__EXERCISE REQUIREMENTS__
Repeat every line exactly, keeping the pictures out of the copy. The answer is a JSON array that holds each line as a string and skips blank lines.

--

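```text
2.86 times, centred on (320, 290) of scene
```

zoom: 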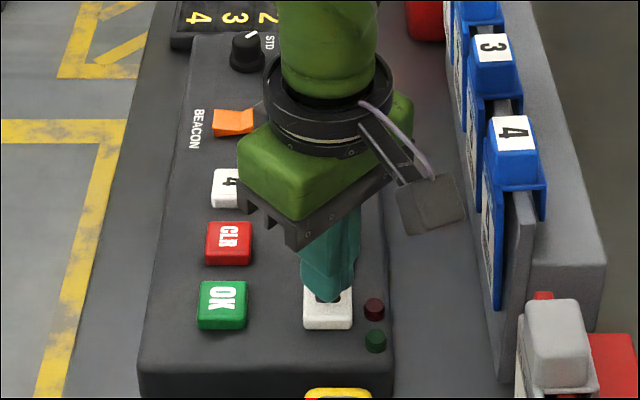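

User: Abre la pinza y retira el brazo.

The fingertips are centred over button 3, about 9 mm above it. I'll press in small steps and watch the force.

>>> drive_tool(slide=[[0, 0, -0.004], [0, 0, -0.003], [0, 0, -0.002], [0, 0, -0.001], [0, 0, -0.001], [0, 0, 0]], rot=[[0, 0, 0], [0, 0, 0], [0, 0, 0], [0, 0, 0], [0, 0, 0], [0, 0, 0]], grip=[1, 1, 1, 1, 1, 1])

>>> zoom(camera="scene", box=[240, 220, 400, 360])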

--

__COMPLETED TASK__
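[
  "```text",
  "2.86 times, centred on (320, 290) of scene",
  "```",
  "zoom: ",
  "User: Abre la pinza y retira el brazo.",
  "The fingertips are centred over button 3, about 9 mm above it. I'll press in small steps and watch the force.",
  ">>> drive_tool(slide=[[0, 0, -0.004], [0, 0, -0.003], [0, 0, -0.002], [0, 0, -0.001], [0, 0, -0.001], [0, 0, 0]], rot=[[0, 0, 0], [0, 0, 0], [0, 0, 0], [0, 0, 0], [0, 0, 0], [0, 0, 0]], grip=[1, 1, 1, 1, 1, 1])",
  ">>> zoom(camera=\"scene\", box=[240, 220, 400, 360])"
]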